Data Overview
The archival documents in these files support and illustrate conclusions drawn in my monograph, The Rise of Investor-State Arbitration: Politics, Law, and Unintended Consequences (Oxford University Press, 2018). The monograph's central research question is: what explains the rise of investor–state arbitration?
These documents primarily reflect conversations, meetings, and letters between national officials and international officials, between the years 1954 and 1994. Most documents are from four national archives: the German Federal Archives (Bundesarchiv Koblenz), the National Archives of the United Kingdom, the Swiss Federal Archives (Bundesarchiv Bern), and several archives of the United States government. Select documents are from the Institute of Contemporary History (Institut für Zeitgeschichte), from the National Archives of New Zealand, and from the World Bank Group Archives.
Data Collection Strategy
The data in this deposit only contains archival documents. I also interviewed thirty-six current and former officials in governments and international organizations involved with ISDS. These interviews provided deep background and help me triangulate findings that emerged from archival documents. Many of the interviews were conducted off the record, so to ensure consistency and total confidentiality, none of the interviews are cited in the book, nor do any interview materials appear in the data repository. That said, many of my interviewees were extraordinarily knowledgeable and were able to give me specific events or dates that I could use to direct my search for archival materials. A few even identified documents that they believed would be in archives or made suggestions about how a particular type of discussion might have been filed and archived.

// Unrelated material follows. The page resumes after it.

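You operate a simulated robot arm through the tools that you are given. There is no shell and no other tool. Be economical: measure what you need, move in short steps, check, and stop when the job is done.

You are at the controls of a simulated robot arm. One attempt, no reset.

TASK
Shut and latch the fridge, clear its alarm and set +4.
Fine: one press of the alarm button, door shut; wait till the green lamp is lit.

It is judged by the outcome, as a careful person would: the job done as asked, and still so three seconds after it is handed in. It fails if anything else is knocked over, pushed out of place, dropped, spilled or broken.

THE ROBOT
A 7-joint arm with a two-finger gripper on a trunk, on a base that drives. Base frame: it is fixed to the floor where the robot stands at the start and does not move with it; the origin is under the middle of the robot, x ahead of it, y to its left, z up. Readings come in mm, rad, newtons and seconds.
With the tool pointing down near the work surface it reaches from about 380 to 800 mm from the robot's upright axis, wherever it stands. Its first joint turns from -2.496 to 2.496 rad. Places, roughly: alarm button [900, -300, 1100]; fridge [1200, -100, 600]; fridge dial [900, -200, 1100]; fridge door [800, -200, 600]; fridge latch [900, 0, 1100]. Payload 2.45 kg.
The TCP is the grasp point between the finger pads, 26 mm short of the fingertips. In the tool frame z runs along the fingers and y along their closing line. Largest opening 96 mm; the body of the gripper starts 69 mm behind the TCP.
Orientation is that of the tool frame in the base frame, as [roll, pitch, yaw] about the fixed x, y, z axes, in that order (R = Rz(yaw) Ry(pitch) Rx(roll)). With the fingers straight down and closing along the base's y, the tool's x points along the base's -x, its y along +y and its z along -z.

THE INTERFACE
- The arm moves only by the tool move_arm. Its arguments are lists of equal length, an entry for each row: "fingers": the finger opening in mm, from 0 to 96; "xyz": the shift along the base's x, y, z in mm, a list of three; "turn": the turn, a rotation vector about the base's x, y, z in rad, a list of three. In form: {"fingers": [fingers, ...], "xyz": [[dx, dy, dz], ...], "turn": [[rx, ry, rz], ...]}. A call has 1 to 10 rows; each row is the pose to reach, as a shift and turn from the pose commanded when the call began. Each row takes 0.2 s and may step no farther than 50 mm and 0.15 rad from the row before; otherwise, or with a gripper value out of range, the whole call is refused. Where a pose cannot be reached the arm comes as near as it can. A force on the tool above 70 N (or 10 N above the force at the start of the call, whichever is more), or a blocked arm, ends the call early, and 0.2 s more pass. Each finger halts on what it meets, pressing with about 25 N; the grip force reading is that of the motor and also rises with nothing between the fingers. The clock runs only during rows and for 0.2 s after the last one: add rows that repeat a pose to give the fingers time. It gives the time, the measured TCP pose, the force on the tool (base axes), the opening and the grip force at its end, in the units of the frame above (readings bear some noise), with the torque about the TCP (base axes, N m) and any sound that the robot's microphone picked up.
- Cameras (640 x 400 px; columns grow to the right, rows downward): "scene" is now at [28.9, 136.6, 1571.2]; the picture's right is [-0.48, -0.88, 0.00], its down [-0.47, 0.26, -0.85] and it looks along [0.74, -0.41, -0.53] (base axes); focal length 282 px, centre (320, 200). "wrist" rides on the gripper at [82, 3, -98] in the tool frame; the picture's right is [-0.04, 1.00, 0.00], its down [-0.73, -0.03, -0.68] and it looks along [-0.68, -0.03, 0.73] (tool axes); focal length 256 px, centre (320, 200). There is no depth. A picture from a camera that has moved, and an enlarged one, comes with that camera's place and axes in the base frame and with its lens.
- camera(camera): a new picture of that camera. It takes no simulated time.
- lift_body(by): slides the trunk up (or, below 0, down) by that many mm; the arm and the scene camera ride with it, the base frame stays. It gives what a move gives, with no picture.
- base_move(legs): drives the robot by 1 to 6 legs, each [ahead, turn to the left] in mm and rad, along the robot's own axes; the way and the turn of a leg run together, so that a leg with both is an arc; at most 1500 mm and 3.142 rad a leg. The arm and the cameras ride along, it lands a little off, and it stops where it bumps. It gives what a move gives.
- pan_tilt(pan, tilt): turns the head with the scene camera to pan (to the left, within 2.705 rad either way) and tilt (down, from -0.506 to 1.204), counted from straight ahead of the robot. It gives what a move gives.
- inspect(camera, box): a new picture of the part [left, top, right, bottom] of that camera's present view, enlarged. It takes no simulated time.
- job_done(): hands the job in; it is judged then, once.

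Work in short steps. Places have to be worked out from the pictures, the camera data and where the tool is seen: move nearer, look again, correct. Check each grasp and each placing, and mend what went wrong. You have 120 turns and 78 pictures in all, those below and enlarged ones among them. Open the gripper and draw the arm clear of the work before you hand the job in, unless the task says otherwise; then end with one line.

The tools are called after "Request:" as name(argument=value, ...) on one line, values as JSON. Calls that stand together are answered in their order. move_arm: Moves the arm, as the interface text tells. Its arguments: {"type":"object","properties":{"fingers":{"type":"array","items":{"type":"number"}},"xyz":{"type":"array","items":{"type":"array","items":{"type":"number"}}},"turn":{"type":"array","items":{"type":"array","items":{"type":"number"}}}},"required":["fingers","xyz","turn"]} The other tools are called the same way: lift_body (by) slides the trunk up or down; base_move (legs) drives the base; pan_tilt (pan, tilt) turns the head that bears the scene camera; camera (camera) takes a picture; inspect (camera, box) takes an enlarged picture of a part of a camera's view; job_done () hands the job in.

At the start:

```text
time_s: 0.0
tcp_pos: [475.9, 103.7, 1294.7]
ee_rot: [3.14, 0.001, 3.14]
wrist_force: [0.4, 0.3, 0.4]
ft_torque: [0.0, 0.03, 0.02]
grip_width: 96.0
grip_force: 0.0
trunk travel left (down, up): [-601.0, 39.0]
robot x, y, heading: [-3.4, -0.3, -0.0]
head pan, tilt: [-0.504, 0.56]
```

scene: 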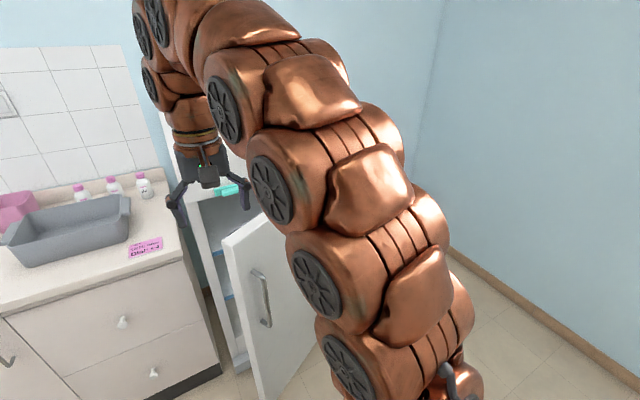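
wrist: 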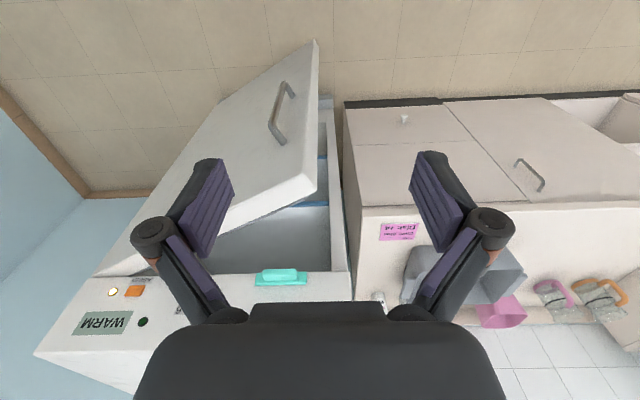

The vast majority of the documents in this deposit were photographed by me (Taylor St John) or Yannick Stiller. Yannick was my research assistant, employed first by the Department of International Relations, London School of Economics, where he was also an MSc student, and subsequently by PluriCourts, University of Oslo, between May 2016-May 2017. We read files in person in the American, British, German, and Swiss archives and took pictures of individual pages. Between late 2016-2018, I combined these pictures into the PDF documents that appear in this deposit. An alternate way of organizing this deposit would have been to make the raw .jpg files available, organized by the file folders in which they were found in archives. While this would have been much less time-consuming for me, and would lead to more data being available overall, I decided against this for two reasons: first, it would have been much harder for users of the data to make sense of the files, and second, it would have been more difficult to secure permission to deposit entire folders.
The remainder of the documents in this deposit were acquired as follows. I scanned a small minority of the documents in this deposit and photocopied another small minority (primarily the legislative documents, including Fulbright’s papers, in the US Center for Legislative Archives). The documents from the New Zealand archives and from the Institut für Zeitgeschichte were scanned for me by archivists at those institutions and sent either via CD-rom (New Zealand) or via email (Institut für Zeitgeschichte).
My requests for documents were often not successful; for example, requests to the Australian government to declassify documents related to ICSID were denied due to pending litigation, and requests to the World Bank Group for documents often yielded substantially less disclosure than I had hoped.